The development comes as rising violence threatens the island's truce.

Kethesh Loganathan, deputy chief of the government's Peace Secretariat, said on Tuesday that the Sri Lankan government was ready for the talks and had sent a team of junior officials to Geneva to take care of logistics for the negotiations.

Loganathan's statement came after suspected rebels attacked a military post in Trincomalee in northeastern Sri Lanka late on Monday, wounding one soldier, an officer at the media unit of the defence ministry said on Tuesday.

Erik Ivo Nurnberg, the Norwegian embassy spokesman, said peace envoy Jon Hanssen-Bauer would arrive on Tuesday but gave no other details.
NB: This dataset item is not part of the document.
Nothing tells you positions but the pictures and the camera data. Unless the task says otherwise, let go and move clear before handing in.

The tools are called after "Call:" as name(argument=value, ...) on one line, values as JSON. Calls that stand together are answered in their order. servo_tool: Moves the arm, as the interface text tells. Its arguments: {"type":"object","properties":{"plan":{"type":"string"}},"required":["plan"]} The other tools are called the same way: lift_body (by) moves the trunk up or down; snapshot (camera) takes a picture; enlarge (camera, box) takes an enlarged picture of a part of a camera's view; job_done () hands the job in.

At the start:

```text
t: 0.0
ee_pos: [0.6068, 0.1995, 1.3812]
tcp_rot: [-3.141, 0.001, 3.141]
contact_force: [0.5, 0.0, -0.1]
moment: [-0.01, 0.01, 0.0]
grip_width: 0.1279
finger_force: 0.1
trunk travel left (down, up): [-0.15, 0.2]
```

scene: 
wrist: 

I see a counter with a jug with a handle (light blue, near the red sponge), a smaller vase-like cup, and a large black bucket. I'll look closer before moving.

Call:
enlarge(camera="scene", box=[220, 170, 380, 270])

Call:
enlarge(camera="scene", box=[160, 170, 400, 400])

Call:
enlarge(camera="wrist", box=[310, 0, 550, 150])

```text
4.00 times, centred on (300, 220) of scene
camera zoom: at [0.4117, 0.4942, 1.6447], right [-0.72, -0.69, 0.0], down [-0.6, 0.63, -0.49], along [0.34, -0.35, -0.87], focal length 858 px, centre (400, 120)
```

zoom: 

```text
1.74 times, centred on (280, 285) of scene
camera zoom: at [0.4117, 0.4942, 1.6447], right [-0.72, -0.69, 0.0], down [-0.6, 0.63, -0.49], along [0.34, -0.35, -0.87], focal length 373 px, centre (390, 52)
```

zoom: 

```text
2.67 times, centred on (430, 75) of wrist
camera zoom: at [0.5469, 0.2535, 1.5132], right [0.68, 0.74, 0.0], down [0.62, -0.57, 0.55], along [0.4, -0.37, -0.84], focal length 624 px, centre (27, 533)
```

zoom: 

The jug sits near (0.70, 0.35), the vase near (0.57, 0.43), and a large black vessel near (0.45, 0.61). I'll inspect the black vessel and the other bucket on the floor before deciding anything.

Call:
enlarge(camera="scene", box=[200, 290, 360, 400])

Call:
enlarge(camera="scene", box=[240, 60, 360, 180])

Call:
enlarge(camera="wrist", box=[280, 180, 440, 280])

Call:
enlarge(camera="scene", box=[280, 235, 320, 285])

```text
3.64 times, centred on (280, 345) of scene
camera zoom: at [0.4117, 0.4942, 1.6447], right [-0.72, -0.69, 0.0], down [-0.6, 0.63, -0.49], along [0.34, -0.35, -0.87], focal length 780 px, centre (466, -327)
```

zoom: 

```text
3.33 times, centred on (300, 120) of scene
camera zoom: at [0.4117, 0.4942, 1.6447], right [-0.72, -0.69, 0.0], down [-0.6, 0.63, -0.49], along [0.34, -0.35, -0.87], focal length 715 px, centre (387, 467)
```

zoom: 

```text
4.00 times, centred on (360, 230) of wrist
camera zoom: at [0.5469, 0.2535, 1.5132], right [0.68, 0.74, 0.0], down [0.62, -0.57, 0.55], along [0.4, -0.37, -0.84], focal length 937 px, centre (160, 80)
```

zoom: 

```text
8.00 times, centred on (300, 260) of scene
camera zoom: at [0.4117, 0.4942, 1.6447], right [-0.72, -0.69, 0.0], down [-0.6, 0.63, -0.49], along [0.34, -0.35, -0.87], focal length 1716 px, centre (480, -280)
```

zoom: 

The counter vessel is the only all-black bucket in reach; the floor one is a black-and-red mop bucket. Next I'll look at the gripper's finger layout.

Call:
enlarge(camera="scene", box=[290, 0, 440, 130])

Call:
A government official said Hanssen-Bauer would meet Mahinda Rajapakse, the president, in Colombo and was expected to travel to the rebel-stronghold of Kilinochchi.

The official cannot be identified because he is not authorised to talk to the media.

Attacks increase

The peace envoy's visit comes amid efforts to encourage the rebels to attend the April 24-25 Geneva talks intended to support the country's 2002 cease-fire amid an increase in attacks since December.

The rebels insist they must hold an internal meeting before they can attend the talks.

They cancelled a trip by sea to the meeting on Saturday, fearing a threat because of the presence of four naval ships in the vicinity - which the government said were there to ensure the rebels' safety.

Violence has escalated in the
northeast since December

On Monday, the government offered private helicopters to transport rebel commanders to the meeting, but the rebels are yet to respond.

Under the Norway-negotiated truce that ended almost two decades of fighting, the government had been providing helicopters for top rebel officials travelling through government-held territory.

The government has refused several requests for air transport in the past, but started doing so with more frequency after relations with the rebels became strained amid rising violence.

The squabble over the meeting is the latest dispute to strain relations between the government and the rebels, who began fighting in 1983 for a separate state for minority Tamils, alleging discrimination by the island's Sinhalese majority.